→ The problem: Retype the provided text from its first word to its last.

→ Provided text:

Bioenergy is currently the main Renewable Energy Source (RES) in the European Union (EU), accounting for 65% of the EU renewable energy consumption. It’s considered a key pillar for the achievement of energy and climate targets, both at EU and global level. As acknowledged in the “A Clean Planet for all” (COM(2018) 773 final) communication, sustainable bioenergy is expected to facilitate a net-zero GreenHouse Gas (GHG) emissions economy, with estimates of its use pointing to an increase of around 80% by 2050 compared to today’s levels, up to 10.5 EJ (250 Mtoe).
Biomass can not only generate electricity, but it can also produce heat and transport fuels, as well as bio-based materials and bio-chemicals. Most importantly, bioenergy can play an important role in decarbonising sectors where other options are unavailable or are very limited, such as freight road transport, aviation and maritime transport. Besides contributing to GHG reduction, bioenergy brings additional social, environmental and economic benefits to agriculture, forestry and other industrial sectors driving rural development, in the context of sustainable development.

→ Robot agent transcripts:
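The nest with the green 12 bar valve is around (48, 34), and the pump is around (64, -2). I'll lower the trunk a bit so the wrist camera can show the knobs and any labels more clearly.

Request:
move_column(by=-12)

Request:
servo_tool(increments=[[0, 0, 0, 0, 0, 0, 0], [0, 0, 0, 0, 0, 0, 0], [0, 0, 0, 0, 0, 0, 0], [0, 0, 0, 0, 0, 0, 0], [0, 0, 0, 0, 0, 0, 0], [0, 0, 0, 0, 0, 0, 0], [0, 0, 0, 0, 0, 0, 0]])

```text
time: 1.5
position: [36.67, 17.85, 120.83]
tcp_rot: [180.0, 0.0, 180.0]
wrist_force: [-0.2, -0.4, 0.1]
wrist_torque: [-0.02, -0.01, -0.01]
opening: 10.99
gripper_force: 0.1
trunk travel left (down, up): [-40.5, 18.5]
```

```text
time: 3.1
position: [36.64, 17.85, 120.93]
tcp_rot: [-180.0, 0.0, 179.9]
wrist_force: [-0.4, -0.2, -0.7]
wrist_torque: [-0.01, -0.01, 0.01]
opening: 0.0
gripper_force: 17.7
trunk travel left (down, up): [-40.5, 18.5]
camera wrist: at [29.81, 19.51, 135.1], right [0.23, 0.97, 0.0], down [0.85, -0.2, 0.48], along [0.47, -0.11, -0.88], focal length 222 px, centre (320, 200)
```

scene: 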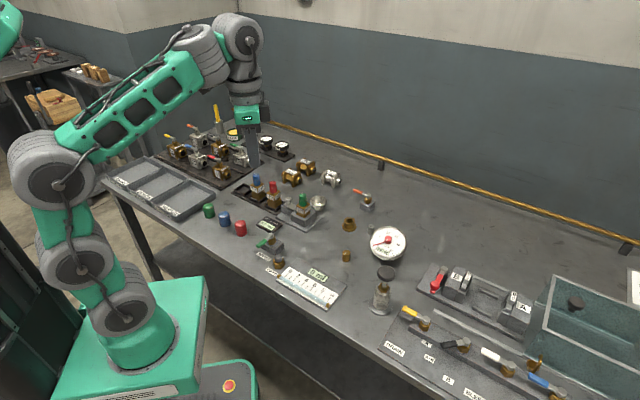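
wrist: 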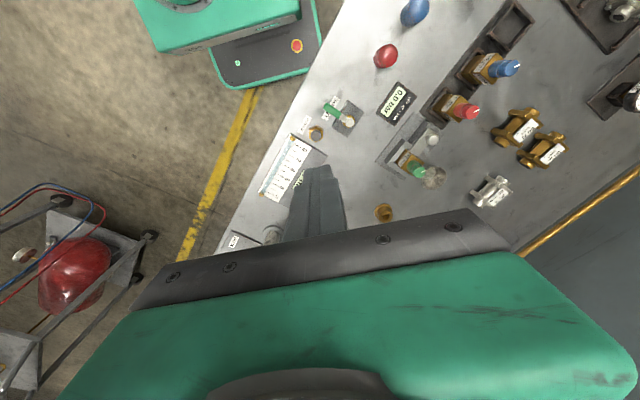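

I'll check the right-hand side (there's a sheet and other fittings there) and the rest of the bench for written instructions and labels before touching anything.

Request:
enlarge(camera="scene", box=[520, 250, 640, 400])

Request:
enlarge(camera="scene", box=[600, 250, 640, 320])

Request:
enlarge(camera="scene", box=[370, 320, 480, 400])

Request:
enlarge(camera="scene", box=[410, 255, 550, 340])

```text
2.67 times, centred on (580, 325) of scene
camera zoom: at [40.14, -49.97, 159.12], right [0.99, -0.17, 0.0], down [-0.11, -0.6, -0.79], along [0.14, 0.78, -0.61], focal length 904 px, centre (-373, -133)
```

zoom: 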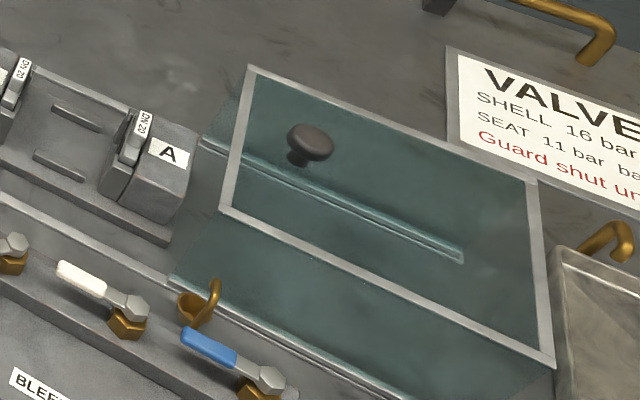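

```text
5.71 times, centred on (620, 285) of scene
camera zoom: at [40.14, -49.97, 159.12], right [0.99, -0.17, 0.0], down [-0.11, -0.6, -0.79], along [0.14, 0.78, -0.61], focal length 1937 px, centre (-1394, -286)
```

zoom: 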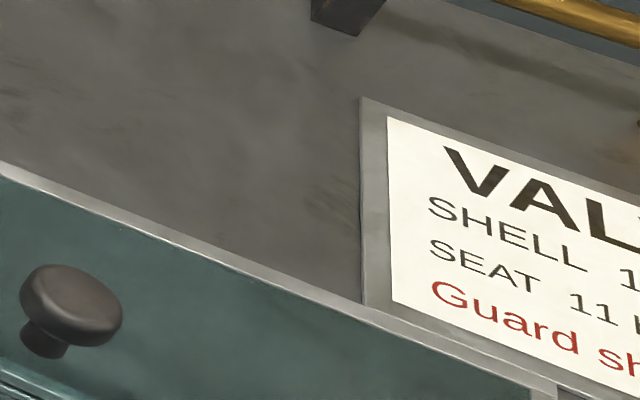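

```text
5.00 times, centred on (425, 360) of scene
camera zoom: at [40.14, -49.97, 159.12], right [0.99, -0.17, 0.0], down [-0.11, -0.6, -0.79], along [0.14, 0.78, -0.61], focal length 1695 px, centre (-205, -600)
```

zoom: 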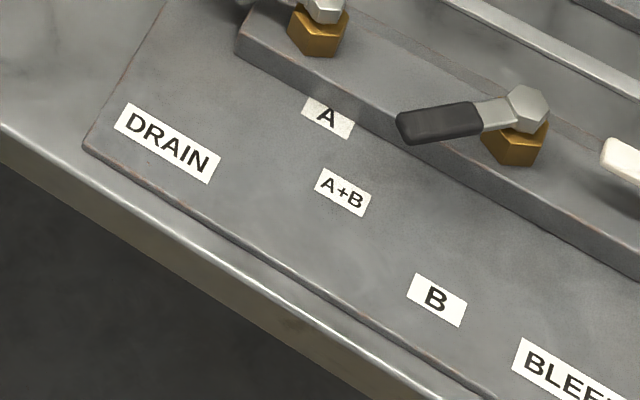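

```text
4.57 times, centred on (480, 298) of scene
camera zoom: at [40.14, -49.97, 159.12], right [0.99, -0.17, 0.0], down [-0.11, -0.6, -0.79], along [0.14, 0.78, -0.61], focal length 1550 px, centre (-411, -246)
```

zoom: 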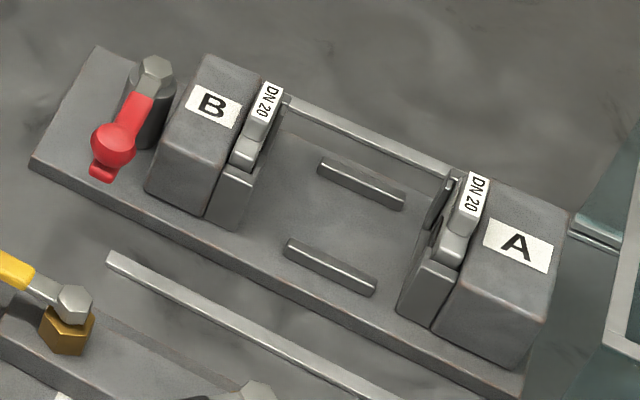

* * *

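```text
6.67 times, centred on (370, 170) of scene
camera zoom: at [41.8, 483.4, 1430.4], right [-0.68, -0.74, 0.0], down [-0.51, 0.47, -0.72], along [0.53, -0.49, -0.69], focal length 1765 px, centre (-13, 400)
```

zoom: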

→ Problem solution:
Bioenergy is currently the main Renewable Energy Source (RES) in the European Union (EU), accounting for 65% of the EU renewable energy consumption. It’s considered a key pillar for the achievement of energy and climate targets, both at EU and global level. As acknowledged in the “A Clean Planet for all” (COM(2018) 773 final) communication, sustainable bioenergy is expected to facilitate a net-zero GreenHouse Gas (GHG) emissions economy, with estimates of its use pointing to an increase of around 80% by 2050 compared to today’s levels, up to 10.5 EJ (250 Mtoe).
Biomass can not only generate electricity, but it can also produce heat and transport fuels, as well as bio-based materials and bio-chemicals. Most importantly, bioenergy can play an important role in decarbonising sectors where other options are unavailable or are very limited, such as freight road transport, aviation and maritime transport. Besides contributing to GHG reduction, bioenergy brings additional social, environmental and economic benefits to agriculture, forestry and other industrial sectors driving rural development, in the context of sustainable development.